• _Problem details_: I need the source passage continued from the place where it stops.

## BEGIN Source passage

Welcome to Hope for Grieving Mothers

If you are new to this club (that no one asked to join- the one where your child has died), it is best to start by going to the BOTTOM RIGHT and look at the "Pages" section. Under this section you will find resources for mothers who are grieving the loss of their child. Resources to help your children deal with grief are also grouped together.

Next, feel free to look at the "Blog Archives." There are many topics that you may have an interest in reading. As you girlies know, we now have Teflon brains and often cannot have the focus power that we have had in the past. Feel free to come here often and hopefully you will FEEL the loving support that me and other mamas are sending. Hopefully you will begin to see sparks of hope for your future...

Hugs... Pamela

Thursday, November 29, 2012

The End of November

November 29, 2012 The End of November

So I have had a lot of thoughts, as always... this is what is most recently
on my mind.

The day before Thanksgiving, I wrote this and put it on Facebook.

"The holidays are a big magnifying glass. When you have a "perfect" feeling
family, it feels joyous. When you have that crazy aunt or uncle that annoys
everyone, this crazy feeling is magnified. When there is a death in the
family and that loss is there, that loss is magnified. When there are unmet
expectations in life, such as divorce and loneliness, that is magnified.
Holidays magnify the best in us, such as our charitable side. Holidays
bring out the worst in us, such as when we see life's disappointments.
Humans disappoint us because they are human. Sadly, when life has dealt
trauma and drama and permanent separation of normalcy as well as grief, the
holidays have a flavor of sorrow. Very thankful for the ability to see my
one child this week as well as my parents. Thankful for the breath of new
life with Audrey and Elly. I will miss Callie this thanksgiving and will
permanently miss Logan. I'm thankful for friends who are supportive and
smile and laugh and cry with me. Reflect on what this holiday magnifying
glass shows you personally this year. Blessings!"

My first Thanksgiving and Christmas without Logan are so painfully
memorable... for someone who was in a fog. Those that know me well know
that I grieve many different things during the holidays. The loss of your
child is the "Primary Loss." It is the "Secondary Losses" that I grieve
now.

In speaking with many of you recently, I have noticed that many are feeling
"anger" right now. Like I have said before, NONE of this is "Normal" but
all of what we are feeling is "Natural." I think that it is "natural" to
be maybe feel anger when there is the empty chair at the holiday dinner
table and no one will mention our child that isn't here. I think that it
is common for the BIG invisible elephant in the room to be in the room.

## END Source passage
## BEGIN Recorded data

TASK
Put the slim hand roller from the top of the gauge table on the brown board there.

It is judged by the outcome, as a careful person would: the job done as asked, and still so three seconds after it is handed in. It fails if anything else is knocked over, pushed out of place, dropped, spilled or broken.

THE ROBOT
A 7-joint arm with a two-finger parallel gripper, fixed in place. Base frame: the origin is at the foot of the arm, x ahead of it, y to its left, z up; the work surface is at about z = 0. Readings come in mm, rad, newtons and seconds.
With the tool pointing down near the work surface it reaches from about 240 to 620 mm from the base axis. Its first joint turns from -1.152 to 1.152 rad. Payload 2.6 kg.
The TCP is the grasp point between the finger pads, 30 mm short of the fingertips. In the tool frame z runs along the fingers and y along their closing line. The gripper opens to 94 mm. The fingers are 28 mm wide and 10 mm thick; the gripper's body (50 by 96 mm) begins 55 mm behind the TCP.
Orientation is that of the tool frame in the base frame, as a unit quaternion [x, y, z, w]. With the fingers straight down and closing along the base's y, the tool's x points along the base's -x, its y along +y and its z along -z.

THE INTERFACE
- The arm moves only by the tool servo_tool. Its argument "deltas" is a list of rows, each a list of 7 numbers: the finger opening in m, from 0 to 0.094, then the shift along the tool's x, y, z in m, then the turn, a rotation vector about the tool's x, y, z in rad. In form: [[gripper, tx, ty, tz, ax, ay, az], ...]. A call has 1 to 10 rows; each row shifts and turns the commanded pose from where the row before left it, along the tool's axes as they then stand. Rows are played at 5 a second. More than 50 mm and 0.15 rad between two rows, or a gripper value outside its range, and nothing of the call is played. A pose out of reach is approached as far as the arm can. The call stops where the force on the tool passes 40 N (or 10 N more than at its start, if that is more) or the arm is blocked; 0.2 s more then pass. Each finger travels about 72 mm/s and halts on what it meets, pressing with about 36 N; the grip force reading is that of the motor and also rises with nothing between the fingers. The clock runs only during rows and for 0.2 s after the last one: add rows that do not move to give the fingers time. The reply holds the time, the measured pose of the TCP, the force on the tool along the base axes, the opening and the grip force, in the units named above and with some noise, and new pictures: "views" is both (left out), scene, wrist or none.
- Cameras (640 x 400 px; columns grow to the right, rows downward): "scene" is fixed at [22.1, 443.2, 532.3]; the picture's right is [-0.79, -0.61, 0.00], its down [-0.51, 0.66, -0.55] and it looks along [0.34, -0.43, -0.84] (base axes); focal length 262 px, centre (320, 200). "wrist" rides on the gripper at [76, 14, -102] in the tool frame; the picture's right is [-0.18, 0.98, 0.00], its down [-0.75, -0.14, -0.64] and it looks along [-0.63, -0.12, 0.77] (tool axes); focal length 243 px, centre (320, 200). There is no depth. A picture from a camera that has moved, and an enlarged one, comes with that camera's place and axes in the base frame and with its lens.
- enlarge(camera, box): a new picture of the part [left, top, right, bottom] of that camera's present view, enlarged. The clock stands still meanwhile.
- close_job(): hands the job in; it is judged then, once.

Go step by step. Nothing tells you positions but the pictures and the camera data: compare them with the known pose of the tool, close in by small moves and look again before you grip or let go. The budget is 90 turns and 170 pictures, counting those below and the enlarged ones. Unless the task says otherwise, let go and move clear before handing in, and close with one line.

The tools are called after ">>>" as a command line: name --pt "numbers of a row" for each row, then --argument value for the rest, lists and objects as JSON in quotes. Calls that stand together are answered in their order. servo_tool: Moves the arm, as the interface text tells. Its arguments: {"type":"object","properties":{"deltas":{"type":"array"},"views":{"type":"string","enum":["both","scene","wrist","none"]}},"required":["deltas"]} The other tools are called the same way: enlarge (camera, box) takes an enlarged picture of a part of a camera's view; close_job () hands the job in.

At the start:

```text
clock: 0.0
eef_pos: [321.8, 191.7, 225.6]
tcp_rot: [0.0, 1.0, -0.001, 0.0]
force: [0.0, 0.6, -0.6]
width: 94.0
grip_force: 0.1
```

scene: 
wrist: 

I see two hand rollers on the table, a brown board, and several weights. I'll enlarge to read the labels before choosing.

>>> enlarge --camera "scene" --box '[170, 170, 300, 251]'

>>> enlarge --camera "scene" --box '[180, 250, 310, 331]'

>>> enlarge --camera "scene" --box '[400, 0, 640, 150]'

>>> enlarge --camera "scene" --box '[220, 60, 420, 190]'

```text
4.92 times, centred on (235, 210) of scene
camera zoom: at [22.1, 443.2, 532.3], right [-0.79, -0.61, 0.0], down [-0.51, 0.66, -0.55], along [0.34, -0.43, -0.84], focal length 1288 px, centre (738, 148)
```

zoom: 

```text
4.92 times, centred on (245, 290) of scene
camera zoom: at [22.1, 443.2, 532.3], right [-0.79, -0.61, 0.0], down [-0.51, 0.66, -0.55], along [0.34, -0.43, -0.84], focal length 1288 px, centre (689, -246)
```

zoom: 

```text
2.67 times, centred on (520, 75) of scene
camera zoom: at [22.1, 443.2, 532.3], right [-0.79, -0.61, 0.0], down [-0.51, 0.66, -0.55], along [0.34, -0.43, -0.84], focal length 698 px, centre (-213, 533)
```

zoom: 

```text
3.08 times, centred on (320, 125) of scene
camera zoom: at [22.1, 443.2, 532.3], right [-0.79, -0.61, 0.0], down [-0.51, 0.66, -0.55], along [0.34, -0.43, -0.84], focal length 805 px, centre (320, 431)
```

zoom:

## END Recorded data

• _Result of this exercise_:
Often people are fearful of mentioning the absence and loss of our child
(every day but especially on a holiday.) This makes many of us angry at
times! Why wouldn't it make us angry? Personally, I have spent the past
week angry at certain people because they just don't understand
and I do not feel their support. In fact, the ugly Pamela showed herself
one night and that is something that I am NOT proud of...

But... when looking at their side, they don't KNOW what to do or how to
support us. If this is your first holiday season without your child, you
will probably notice people whispering in the background - "How is she
doing?" If this is NOT your first holiday, everyone is still wondering how
to respond. Before my Logan died, I had no idea how to support people who
were in the very long process of grief. I THOUGHT that I did, but I failed
miserably. When people ask "How are you doing?" Answer them honestly...
"Today is hard for me. Thank you for asking."

Know that this is a time of MUCH emotion and that we are oversensitive to
people's actions and words right now. Protect yourself by taking care of
YOU and your family. But mamas, YOU are the backbone of the family and you
must MAKE yourself relax. Carve out time to have a long bubble bath.
Maybe go have a massage or a pedicure. Lay down and take a nap. You
don't HAVE to make dozens of cookies.... cut down on the "celebration" part
if you need to. BREATHE.... relax those shoulders down...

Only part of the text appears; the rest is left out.